» **SET PROBLEM**:
Your answer is an exact quotation from the document extract: it starts at "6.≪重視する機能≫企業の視" and ends at "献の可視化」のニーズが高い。".

» **DOCUMENT EXTRACT**:
5.≪有価証券報告書への記載≫有価証券報告書の開示義務、7割超が「負担に感じる」と回答。効率化・自動化ニーズが浮き彫りに。
有価証券報告書への記載について、上場企業の約60%が何らかの手作業で対応。義務化項目を自動的に集計できている企業は約25%に留まる。記載している上場企業の約71%がその集計作業に「負担に感じている」と回答。
6.≪重視する機能≫企業の視線は「経営効果の検証」へ 。上場企業はシステムに「事業成果との連動性」を最も期待
上場企業の約83%が、人的資本を活用した成果を定量的に把握したいと考えている。しかし、システムで自動的に把握できている企業は約33%に留まる。また上場企業が人的資本を管理・可視化システムで最も重視する機能は「経営成果を財務・非財務情報で可視化できる仕組み」(約42%)となり「経営貢献の可視化」のニーズが高い。

» **SUPPLIED MATERIAL**:
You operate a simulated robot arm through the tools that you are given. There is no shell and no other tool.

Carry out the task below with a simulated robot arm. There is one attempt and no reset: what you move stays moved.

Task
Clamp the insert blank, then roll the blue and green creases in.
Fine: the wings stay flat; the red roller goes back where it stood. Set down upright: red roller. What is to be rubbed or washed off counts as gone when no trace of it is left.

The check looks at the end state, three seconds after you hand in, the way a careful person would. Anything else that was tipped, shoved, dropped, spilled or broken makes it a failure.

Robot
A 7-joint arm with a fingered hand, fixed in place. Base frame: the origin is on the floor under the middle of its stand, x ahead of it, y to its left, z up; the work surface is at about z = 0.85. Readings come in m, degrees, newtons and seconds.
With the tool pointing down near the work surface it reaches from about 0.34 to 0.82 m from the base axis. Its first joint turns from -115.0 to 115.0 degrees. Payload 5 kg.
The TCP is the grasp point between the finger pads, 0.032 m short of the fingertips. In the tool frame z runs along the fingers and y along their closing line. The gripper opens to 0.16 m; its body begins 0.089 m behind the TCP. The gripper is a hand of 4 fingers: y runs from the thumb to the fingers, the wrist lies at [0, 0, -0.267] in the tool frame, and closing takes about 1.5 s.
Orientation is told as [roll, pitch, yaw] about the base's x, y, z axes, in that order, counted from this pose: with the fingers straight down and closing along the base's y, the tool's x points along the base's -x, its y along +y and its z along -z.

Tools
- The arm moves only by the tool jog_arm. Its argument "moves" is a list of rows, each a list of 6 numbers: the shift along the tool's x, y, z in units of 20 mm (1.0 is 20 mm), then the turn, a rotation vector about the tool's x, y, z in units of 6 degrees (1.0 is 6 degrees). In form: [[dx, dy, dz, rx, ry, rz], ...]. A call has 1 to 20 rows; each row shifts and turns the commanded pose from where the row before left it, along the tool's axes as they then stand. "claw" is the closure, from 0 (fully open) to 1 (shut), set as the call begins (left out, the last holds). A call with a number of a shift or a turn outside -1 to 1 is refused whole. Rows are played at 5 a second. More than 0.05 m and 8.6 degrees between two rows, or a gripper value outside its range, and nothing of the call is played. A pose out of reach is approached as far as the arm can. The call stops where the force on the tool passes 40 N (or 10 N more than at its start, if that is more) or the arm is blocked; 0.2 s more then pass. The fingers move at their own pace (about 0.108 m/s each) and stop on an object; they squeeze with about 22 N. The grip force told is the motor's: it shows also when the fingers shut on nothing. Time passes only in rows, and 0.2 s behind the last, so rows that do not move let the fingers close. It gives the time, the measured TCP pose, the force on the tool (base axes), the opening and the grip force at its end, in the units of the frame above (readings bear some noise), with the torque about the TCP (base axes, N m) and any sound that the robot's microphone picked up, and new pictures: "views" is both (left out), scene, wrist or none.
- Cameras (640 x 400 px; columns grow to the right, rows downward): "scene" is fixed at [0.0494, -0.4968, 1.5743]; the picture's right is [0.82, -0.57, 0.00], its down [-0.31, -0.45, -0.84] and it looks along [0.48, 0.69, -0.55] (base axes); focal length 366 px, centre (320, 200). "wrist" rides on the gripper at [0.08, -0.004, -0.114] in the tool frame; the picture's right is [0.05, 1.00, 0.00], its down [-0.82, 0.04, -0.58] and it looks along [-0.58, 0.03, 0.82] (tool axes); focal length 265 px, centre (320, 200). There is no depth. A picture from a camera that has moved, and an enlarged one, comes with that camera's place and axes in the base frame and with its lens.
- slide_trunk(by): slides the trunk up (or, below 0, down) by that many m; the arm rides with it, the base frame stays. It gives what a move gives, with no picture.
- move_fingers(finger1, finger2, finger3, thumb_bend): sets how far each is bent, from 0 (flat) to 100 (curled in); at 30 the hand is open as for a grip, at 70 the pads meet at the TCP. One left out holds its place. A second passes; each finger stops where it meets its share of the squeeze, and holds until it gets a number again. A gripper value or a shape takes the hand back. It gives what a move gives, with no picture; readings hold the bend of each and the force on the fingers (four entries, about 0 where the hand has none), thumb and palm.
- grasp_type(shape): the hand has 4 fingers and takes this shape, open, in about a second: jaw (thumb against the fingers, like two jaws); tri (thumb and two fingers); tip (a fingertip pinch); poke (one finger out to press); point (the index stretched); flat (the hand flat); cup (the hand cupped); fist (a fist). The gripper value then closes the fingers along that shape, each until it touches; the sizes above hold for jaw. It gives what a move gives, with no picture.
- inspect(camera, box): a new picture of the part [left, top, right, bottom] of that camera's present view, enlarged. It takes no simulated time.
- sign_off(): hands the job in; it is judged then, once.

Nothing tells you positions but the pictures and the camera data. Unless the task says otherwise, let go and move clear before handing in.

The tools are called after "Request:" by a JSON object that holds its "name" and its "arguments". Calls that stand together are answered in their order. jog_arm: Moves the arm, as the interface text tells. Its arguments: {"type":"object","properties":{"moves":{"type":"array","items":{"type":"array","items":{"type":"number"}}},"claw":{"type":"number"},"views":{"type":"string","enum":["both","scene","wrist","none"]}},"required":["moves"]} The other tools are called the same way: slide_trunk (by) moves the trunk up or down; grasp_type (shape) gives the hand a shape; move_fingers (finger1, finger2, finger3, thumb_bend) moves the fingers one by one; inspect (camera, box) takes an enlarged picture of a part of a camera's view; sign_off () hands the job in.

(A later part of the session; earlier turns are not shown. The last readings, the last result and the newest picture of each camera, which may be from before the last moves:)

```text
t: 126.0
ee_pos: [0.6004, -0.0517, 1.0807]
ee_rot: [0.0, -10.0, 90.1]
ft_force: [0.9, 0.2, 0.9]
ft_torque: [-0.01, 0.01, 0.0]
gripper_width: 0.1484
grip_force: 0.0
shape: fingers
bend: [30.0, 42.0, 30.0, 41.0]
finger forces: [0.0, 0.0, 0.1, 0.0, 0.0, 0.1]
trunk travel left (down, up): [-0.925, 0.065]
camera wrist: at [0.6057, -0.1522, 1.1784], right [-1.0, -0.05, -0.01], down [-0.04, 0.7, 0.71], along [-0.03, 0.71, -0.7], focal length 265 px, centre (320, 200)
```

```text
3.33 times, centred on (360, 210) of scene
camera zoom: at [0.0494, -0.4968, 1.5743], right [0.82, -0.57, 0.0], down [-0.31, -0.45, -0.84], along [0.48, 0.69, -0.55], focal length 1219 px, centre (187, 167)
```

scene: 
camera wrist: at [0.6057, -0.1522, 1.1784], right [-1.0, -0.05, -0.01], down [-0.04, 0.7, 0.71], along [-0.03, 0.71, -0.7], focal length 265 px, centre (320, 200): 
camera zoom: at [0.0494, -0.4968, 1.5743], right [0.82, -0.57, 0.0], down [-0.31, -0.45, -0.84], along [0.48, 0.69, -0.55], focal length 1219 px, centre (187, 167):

» **ANSWER BELOW**:
6.≪重視する機能≫企業の視線は「経営効果の検証」へ 。上場企業はシステムに「事業成果との連動性」を最も期待
上場企業の約83%が、人的資本を活用した成果を定量的に把握したいと考えている。しかし、システムで自動的に把握できている企業は約33%に留まる。また上場企業が人的資本を管理・可視化システムで最も重視する機能は「経営成果を財務・非財務情報で可視化できる仕組み」(約42%)となり「経営貢献の可視化」のニーズが高い。